(Updates with analyst comment in fifth paragraph, comment from investor in final two.)
Jan. 13 (Bloomberg) -- Banco Espirito Santo SA’s stake in Zon Multimedia SGPS SA is less strategic than holdings in other companies such as Portugal Telecom SGPS SA, Chief Executive Officer Ricardo Salgado said.
Espirito Santo’s “stake in Zon doesn’t have the same strategic weight,” Salgado said in an interview yesterday during a conference in Lisbon. “We would like to remain shareholders, but we’ll see.”
The bank has a 2 percent stake in Zon and owns 11.4 percent of Portugal Telecom, Zon’s larger competitor in the country’s telecommunications market. Espirito Santo, Portugal’s third- biggest bank by assets, plans to keep its holding in utility EDP-Energias de Portugal SA, Salgado said. That stake amounted to 2.1 percent in September, according to the power company’s website.
Espirito Santo sold international loans, its shares in Brazil’s Banco Bradesco SA and part of a stake in Denmark’s Saxo Bank A/S last year. Portugal’s financial crisis has made access to wholesale funding more difficult for banks based in the country.
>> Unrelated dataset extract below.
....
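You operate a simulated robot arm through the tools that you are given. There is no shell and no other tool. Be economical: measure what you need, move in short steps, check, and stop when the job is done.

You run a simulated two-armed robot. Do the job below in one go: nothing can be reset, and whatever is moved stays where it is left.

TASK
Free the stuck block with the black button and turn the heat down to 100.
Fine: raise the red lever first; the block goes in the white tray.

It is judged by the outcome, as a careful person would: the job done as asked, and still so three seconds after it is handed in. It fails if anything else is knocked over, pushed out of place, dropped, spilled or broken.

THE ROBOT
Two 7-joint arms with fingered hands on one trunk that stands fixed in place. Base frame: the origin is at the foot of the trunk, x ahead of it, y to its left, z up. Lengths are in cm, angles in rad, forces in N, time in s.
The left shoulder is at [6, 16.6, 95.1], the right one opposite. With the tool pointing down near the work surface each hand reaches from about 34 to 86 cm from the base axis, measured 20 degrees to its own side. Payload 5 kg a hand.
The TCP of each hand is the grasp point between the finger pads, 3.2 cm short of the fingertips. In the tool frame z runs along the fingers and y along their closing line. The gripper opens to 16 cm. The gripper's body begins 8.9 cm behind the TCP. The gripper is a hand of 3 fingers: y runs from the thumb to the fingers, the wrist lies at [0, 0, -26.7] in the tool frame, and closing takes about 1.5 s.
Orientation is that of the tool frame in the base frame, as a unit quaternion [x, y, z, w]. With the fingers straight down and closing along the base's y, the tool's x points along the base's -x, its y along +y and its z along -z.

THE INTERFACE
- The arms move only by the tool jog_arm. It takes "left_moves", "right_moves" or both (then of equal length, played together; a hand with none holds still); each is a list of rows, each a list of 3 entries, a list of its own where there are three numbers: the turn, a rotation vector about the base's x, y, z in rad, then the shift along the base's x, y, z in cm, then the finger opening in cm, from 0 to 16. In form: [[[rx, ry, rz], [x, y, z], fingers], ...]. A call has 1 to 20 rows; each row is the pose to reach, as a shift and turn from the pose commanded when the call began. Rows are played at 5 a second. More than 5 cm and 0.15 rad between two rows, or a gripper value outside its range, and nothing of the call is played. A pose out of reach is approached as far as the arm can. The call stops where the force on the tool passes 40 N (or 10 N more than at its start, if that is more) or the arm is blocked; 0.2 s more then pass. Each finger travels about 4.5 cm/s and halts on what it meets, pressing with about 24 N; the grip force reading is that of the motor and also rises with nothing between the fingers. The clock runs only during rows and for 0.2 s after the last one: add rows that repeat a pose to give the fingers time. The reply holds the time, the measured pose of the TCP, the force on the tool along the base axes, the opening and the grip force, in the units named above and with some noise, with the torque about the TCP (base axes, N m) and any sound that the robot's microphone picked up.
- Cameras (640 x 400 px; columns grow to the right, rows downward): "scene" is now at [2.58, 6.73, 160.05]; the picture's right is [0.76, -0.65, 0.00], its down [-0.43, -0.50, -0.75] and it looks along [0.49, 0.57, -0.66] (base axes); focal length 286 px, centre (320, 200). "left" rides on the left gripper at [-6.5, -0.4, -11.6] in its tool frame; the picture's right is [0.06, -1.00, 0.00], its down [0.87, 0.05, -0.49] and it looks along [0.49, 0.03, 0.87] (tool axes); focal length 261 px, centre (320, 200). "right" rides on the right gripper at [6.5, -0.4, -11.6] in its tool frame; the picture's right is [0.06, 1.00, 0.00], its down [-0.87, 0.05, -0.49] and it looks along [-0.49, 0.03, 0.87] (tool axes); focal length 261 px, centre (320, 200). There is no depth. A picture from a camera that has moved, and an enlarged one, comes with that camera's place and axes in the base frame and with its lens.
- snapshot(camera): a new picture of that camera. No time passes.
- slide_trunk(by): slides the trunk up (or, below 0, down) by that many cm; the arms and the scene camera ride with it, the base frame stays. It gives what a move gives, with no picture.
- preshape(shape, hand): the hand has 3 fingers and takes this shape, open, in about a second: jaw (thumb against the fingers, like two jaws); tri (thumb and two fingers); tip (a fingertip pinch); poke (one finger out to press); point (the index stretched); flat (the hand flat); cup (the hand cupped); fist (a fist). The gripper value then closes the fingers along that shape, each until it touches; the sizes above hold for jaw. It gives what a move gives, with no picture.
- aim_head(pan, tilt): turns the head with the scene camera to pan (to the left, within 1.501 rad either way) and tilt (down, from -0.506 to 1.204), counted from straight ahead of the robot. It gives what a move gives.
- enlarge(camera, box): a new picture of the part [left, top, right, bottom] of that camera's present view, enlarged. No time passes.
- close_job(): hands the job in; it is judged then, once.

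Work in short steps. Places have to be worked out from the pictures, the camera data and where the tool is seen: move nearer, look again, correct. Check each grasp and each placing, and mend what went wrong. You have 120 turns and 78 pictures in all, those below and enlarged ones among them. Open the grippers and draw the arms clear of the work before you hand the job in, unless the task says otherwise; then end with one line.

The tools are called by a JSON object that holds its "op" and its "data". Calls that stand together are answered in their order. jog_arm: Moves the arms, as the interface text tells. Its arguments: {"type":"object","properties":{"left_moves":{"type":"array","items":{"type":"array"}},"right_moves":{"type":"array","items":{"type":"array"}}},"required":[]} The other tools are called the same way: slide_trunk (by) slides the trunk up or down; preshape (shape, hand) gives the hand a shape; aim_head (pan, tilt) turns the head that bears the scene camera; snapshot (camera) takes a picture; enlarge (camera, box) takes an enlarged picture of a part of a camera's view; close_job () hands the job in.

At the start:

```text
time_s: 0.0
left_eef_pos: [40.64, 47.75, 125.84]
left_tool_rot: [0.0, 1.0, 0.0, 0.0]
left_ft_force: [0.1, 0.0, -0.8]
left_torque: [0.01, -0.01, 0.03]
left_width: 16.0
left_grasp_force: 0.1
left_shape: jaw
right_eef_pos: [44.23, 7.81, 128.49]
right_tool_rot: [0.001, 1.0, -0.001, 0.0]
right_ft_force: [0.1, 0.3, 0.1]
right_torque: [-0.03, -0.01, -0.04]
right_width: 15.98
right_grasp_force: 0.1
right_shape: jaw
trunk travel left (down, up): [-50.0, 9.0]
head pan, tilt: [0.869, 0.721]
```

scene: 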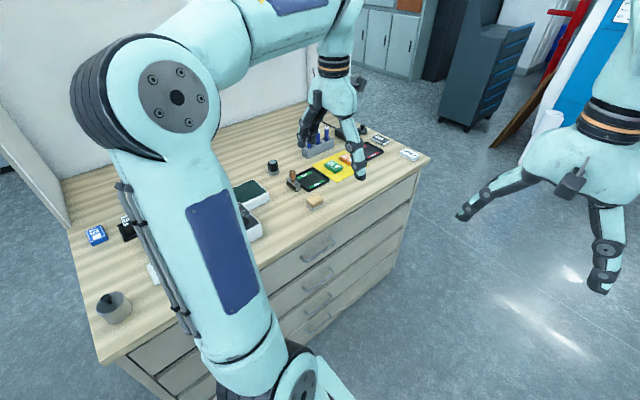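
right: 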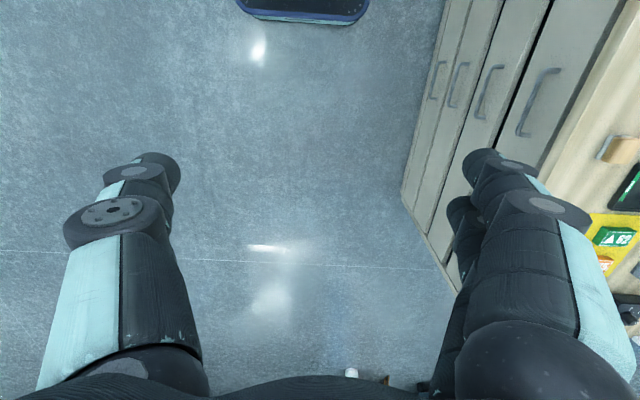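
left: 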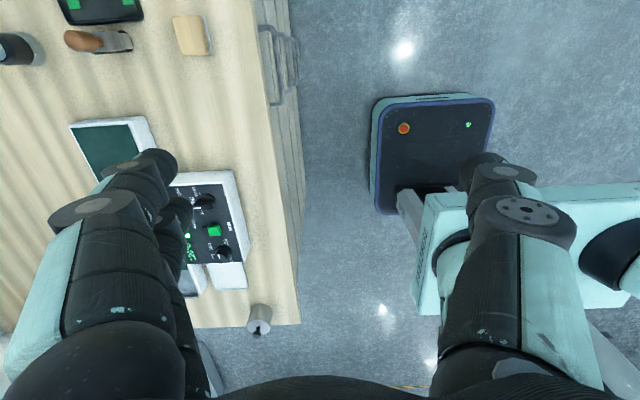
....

Portugal sought external aid in April, the third euro- region country to do so after Greece and Ireland.
“We believe there is a strong likelihood of BES selling part or the entire stake,” said Pedro Pinto Oliveira, an analyst at Banco BPI SA, in a note today. “We see Isabel dos Santos, who currently owns 10 percent of the company, as the most likely buyer.” Kento Holding Ltd., controlled by dos Santos, bought a stake in the company in 2010.
Zon rose as much as 2.2 percent to 2.55 euros and was up 0.4 percent at 1:23 p.m. in Lisbon. The stock has gained 8.1 percent this year. Portugal Telecom increased 0.7 percent to 4.33 euros. Espirito Santo rose 2.1 percent to 1.29 euros.
As part of the aid plan, Portuguese lenders were required to raise Core Tier 1 capital ratios to 9 percent by the end of 2011 and 10 percent by the end of 2012. Espirito Santo had 5.38 billion euros ($6.8 billion) of Core Tier 1 capital at the end of the third quarter, giving it a ratio of 8.1 percent. The bank completed a capital increase Dec. 5, boosting Tier 1 capital by 622 million euros.
According to European Banking Authority rules, the banks also need a 9 percent capital ratio by the end of June, after marking their sovereign-debt holdings to market prices.
Zon’s gain this year is the third-biggest on Lisbon’s benchmark PSI-20 Index, behind Banco BPI SA and Galp Energia SGPS SA. Zon stock is still down 24 percent from 12 months ago.
Espirito Santo doesn’t intend to start selling shares in Zon “just because the price has increased,” Salgado said. “We are here to defend Zon, to help it develop partnerships that can move the company forward.”
The “M&A appeal” for Zon is growing, Nuno Matias, an analyst at Espirito Santo’s investment bank, said in a report sent by e-mail yesterday. “Consolidation makes sense,” he wrote, estimating savings of as much as 355 million euros from a merger of Zon and smaller competitor Sonaecom SGPS SA. Matias reiterated “buy” recommendations on the two telecommunications companies.
Zon CEO Rodrigo Costa, responding during a conference yesterday to a question about a possible combination with Sonaecom, said “we don’t spend time thinking about consolidations” during day-to-day operations. Sonaecom today declined to comment.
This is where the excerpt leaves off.